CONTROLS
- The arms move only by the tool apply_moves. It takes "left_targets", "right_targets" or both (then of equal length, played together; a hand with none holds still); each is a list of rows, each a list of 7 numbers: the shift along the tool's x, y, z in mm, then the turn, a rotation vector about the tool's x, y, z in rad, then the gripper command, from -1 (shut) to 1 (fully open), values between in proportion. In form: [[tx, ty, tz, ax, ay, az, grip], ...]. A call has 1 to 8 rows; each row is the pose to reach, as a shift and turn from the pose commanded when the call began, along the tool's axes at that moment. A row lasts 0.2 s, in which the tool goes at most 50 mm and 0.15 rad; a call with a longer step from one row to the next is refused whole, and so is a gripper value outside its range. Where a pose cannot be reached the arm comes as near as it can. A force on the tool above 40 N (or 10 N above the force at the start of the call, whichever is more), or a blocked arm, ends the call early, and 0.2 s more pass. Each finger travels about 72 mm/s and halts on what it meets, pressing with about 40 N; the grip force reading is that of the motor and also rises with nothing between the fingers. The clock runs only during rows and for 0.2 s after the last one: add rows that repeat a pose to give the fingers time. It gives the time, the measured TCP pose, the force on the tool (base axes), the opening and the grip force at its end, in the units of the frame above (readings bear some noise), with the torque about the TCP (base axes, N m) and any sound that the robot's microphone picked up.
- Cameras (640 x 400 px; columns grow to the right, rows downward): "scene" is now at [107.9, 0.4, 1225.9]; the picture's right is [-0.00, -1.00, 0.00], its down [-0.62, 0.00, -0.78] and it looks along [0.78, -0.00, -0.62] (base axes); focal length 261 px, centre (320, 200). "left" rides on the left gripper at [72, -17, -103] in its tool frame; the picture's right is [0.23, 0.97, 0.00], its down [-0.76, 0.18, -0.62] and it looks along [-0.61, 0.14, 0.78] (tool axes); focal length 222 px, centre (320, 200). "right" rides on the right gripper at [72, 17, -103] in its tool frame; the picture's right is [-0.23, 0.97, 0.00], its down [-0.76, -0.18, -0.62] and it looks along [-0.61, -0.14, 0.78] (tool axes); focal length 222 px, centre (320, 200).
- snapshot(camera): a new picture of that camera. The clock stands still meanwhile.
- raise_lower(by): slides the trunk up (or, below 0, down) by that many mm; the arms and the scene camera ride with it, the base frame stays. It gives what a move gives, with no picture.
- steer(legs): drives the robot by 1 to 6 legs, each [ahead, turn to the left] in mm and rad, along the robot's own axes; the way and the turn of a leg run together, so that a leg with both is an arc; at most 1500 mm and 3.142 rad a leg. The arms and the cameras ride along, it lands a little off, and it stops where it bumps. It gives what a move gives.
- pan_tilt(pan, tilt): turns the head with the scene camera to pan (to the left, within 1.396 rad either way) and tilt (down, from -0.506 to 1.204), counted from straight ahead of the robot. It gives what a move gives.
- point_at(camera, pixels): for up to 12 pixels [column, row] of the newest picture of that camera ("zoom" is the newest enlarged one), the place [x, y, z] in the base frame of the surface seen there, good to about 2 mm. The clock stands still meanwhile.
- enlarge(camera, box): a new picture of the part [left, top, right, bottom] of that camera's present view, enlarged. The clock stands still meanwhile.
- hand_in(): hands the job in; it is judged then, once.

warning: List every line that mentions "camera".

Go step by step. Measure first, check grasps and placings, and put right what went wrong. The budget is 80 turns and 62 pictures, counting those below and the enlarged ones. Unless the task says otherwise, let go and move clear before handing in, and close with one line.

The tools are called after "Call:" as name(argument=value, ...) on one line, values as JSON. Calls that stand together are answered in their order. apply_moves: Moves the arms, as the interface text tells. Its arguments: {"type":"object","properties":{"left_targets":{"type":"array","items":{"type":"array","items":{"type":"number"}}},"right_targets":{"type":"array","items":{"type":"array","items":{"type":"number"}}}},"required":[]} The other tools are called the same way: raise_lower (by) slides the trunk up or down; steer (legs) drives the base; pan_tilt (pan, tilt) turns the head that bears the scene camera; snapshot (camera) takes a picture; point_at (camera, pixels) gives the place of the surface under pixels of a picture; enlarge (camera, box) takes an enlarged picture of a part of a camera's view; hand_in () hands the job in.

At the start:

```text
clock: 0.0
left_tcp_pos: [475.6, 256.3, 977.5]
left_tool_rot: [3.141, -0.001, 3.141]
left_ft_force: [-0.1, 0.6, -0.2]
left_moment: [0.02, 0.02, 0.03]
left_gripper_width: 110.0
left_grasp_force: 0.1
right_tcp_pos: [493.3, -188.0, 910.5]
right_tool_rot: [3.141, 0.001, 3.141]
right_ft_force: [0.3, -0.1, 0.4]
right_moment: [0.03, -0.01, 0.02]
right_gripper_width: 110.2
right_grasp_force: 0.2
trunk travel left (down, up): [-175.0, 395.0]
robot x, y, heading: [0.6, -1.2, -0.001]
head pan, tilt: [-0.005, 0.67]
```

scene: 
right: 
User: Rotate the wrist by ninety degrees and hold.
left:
===
> **EXERCISE**
Type out all of the material again, word for word. Format the lines as a JSON array of strings and drop empty lines.

> **FULL OUTPUT**
[
  "CONTROLS",
  "- The arms move only by the tool apply_moves. It takes \"left_targets\", \"right_targets\" or both (then of equal length, played together; a hand with none holds still); each is a list of rows, each a list of 7 numbers: the shift along the tool's x, y, z in mm, then the turn, a rotation vector about the tool's x, y, z in rad, then the gripper command, from -1 (shut) to 1 (fully open), values between in proportion. In form: [[tx, ty, tz, ax, ay, az, grip], ...]. A call has 1 to 8 rows; each row is the pose to reach, as a shift and turn from the pose commanded when the call began, along the tool's axes at that moment. A row lasts 0.2 s, in which the tool goes at most 50 mm and 0.15 rad; a call with a longer step from one row to the next is refused whole, and so is a gripper value outside its range. Where a pose cannot be reached the arm comes as near as it can. A force on the tool above 40 N (or 10 N above the force at the start of the call, whichever is more), or a blocked arm, ends the call early, and 0.2 s more pass. Each finger travels about 72 mm/s and halts on what it meets, pressing with about 40 N; the grip force reading is that of the motor and also rises with nothing between the fingers. The clock runs only during rows and for 0.2 s after the last one: add rows that repeat a pose to give the fingers time. It gives the time, the measured TCP pose, the force on the tool (base axes), the opening and the grip force at its end, in the units of the frame above (readings bear some noise), with the torque about the TCP (base axes, N m) and any sound that the robot's microphone picked up.",
  "- Cameras (640 x 400 px; columns grow to the right, rows downward): \"scene\" is now at [107.9, 0.4, 1225.9]; the picture's right is [-0.00, -1.00, 0.00], its down [-0.62, 0.00, -0.78] and it looks along [0.78, -0.00, -0.62] (base axes); focal length 261 px, centre (320, 200). \"left\" rides on the left gripper at [72, -17, -103] in its tool frame; the picture's right is [0.23, 0.97, 0.00], its down [-0.76, 0.18, -0.62] and it looks along [-0.61, 0.14, 0.78] (tool axes); focal length 222 px, centre (320, 200). \"right\" rides on the right gripper at [72, 17, -103] in its tool frame; the picture's right is [-0.23, 0.97, 0.00], its down [-0.76, -0.18, -0.62] and it looks along [-0.61, -0.14, 0.78] (tool axes); focal length 222 px, centre (320, 200).",
  "- snapshot(camera): a new picture of that camera. The clock stands still meanwhile.",
  "- raise_lower(by): slides the trunk up (or, below 0, down) by that many mm; the arms and the scene camera ride with it, the base frame stays. It gives what a move gives, with no picture.",
  "- steer(legs): drives the robot by 1 to 6 legs, each [ahead, turn to the left] in mm and rad, along the robot's own axes; the way and the turn of a leg run together, so that a leg with both is an arc; at most 1500 mm and 3.142 rad a leg. The arms and the cameras ride along, it lands a little off, and it stops where it bumps. It gives what a move gives.",
  "- pan_tilt(pan, tilt): turns the head with the scene camera to pan (to the left, within 1.396 rad either way) and tilt (down, from -0.506 to 1.204), counted from straight ahead of the robot. It gives what a move gives.",
  "- point_at(camera, pixels): for up to 12 pixels [column, row] of the newest picture of that camera (\"zoom\" is the newest enlarged one), the place [x, y, z] in the base frame of the surface seen there, good to about 2 mm. The clock stands still meanwhile.",
  "- enlarge(camera, box): a new picture of the part [left, top, right, bottom] of that camera's present view, enlarged. The clock stands still meanwhile.",
  "- hand_in(): hands the job in; it is judged then, once.",
  "warning: List every line that mentions \"camera\".",
  "Go step by step. Measure first, check grasps and placings, and put right what went wrong. The budget is 80 turns and 62 pictures, counting those below and the enlarged ones. Unless the task says otherwise, let go and move clear before handing in, and close with one line.",
  "The tools are called after \"Call:\" as name(argument=value, ...) on one line, values as JSON. Calls that stand together are answered in their order. apply_moves: Moves the arms, as the interface text tells. Its arguments: {\"type\":\"object\",\"properties\":{\"left_targets\":{\"type\":\"array\",\"items\":{\"type\":\"array\",\"items\":{\"type\":\"number\"}}},\"right_targets\":{\"type\":\"array\",\"items\":{\"type\":\"array\",\"items\":{\"type\":\"number\"}}}},\"required\":[]} The other tools are called the same way: raise_lower (by) slides the trunk up or down; steer (legs) drives the base; pan_tilt (pan, tilt) turns the head that bears the scene camera; snapshot (camera) takes a picture; point_at (camera, pixels) gives the place of the surface under pixels of a picture; enlarge (camera, box) takes an enlarged picture of a part of a camera's view; hand_in () hands the job in.",
  "At the start:",
  "```text",
  "clock: 0.0",
  "left_tcp_pos: [475.6, 256.3, 977.5]",
  "left_tool_rot: [3.141, -0.001, 3.141]",
  "left_ft_force: [-0.1, 0.6, -0.2]",
  "left_moment: [0.02, 0.02, 0.03]",
  "left_gripper_width: 110.0",
  "left_grasp_force: 0.1",
  "right_tcp_pos: [493.3, -188.0, 910.5]",
  "right_tool_rot: [3.141, 0.001, 3.141]",
  "right_ft_force: [0.3, -0.1, 0.4]",
  "right_moment: [0.03, -0.01, 0.02]",
  "right_gripper_width: 110.2",
  "right_grasp_force: 0.2",
  "trunk travel left (down, up): [-175.0, 395.0]",
  "robot x, y, heading: [0.6, -1.2, -0.001]",
  "head pan, tilt: [-0.005, 0.67]",
  "```",
  "scene: ",
  "right: ",
  "User: Rotate the wrist by ninety degrees and hold.",
  "left:"
]